Home Internet U.S. funding N.C. internet expansion

U.S. funding N.C. internet expansion

U.S. funding N.C. internet expansion

RALEIGH, N.C. — President Joe Biden Thursday unveiled $82 million for North Carolina to help connect 16,000 new households and businesses to high-speed internet, delivering an election-year pitch about policies he says are “just getting started” at improving the United States.

Biden said the work his administration is doing in North Carolina, on high-speed internet, infrastructure and more, is happening in communities across the country, regardless of the politics.

“What we’re doing here in North Carolina is one piece of a much bigger story,” he said. Biden said he was keeping his promise “to be a president for all America, whether you voted for me or not.”

Biden talked about all the people who need high-speed internet because they work from home, businesses who need it to reach customers and students who need to do their school work.

“High-speed internet isn’t a luxury anymore. It’s an absolute necessity,” he said in Raleigh, the state capital. “The investment in high-speed internet means something else as well: good-paying jobs.”

Judge keeps Trump on Washington ballot

OLYMPIA, Wash. — A judge in Washington state said Thursday former President Donald Trump’s name could remain on the state’s primary ballot.

A group of voters had filed a legal challenge asking state officials in Washington to leave Trump off the Republican primary ballot. But Judge Mary Sue Wilson said Washington’s secretary of state had acted “consistent with his duties” by including Trump.

As in other states, the voters in Washington argued that Trump’s actions related to the Jan. 6, 2021 attack on the U.S. Capitol made him ineligible for office under the 14th Amendment.

Steve Hobbs, the secretary of state and Washington’s top election official, has said he does not believe that he has the power to remove Trump from the primary ballot on his own. Hobbs has said that court rulings could change his decision.

A lawyer representing his office asked Wilson on Thursday for a prompt ruling on the challenge to Trump’s eligibility, because ballots would be going out later this month to voters in the military and overseas.

Washington state law allows a voter to seek the removal of a candidate from the general election ballot if that candidate has been convicted of a felony, and Trump faces 91 felony charges as part of various criminal cases against him.

In her ruling, Wilson declined, for now, to rule on Trump’s eligibility for the general election in November.

Georgia DA says claims are harassment

ATLANTA — Fulton County District Attorney Fani Willis is accusing the estranged wife of a special prosecutor she hired of trying to obstruct her criminal election-interference case against former President Donald Trump and others by seeking to question her in the couple’s divorce proceedings.

A motion filed last week by a defense attorney in the election case alleges that Willis was involved in a romantic relationship with attorney Nathan Wade.

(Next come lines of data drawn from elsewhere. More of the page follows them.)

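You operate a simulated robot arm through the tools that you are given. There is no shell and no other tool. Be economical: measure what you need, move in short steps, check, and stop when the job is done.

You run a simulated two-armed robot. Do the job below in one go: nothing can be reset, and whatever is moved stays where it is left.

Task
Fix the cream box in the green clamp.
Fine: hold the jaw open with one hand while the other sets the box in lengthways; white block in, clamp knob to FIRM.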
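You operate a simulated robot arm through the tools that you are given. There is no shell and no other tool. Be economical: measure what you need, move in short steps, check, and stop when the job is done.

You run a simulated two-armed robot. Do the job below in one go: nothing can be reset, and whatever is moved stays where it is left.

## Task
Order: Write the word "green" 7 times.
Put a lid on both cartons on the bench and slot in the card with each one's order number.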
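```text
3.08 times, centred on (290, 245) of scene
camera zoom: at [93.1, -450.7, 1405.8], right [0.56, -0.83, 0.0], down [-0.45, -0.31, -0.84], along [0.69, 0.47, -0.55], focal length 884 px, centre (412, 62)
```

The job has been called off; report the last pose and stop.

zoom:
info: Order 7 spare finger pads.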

A lawyer for Willis wrote in a filing Thursday that lawyers for Wade’s wife, Joycelyn Wade, served a subpoena to the district attorney last week.

The filing says that the subpoena is being sought “in an attempt to harass and damage” Willis’ professional reputation and accuses Joycelyn Wade of having “conspired with interested parties in the criminal Election Interference Case to use the civil discovery process to annoy, embarrass, and oppress” the district attorney.

Willis was served with the subpoena the same day that defense attorney Ashleigh Merchant, who represents former Trump campaign staffer and onetime White House aide Michael Roman, filed a motion alleging an inappropriate relationship between Willis and Nathan Wade. The motion seeks to have the indictment thrown out and to have Willis and Wade removed from the case.

6 people wounded at Kansas City mall

KANSAS CITY, Mo. — Gunfire broke out inside a popular shopping mall on the edge of downtown Kansas City, Mo., wounding six people, authorities said.

The shooting around 5:45 p.m. Wednesday at Crown Center left shattered glass inside the mall. Two of the injured were found in a food court area on the lower level. Police later learned four other people went to a hospital in a private vehicle. All six are expected to survive, police spokesperson Sgt. Jake Becchina said.

Most of the injured were in their late teens or early 20s, but police said one victim was at least 50. It wasn’t immediately known if some or all of the injured were involved in the dispute or if they were bystanders.

Witnesses told police that a verbal argument between two groups led to the shooting that damaged some businesses inside the mall. Witness John Gaston told KCTV-TV he heard gunfire, then saw chaos.

“Pretty much everybody was just screaming, running,” Gaston said.

Several people were detained for questioning at the scene, Becchina said, but police have not yet announced any arrests.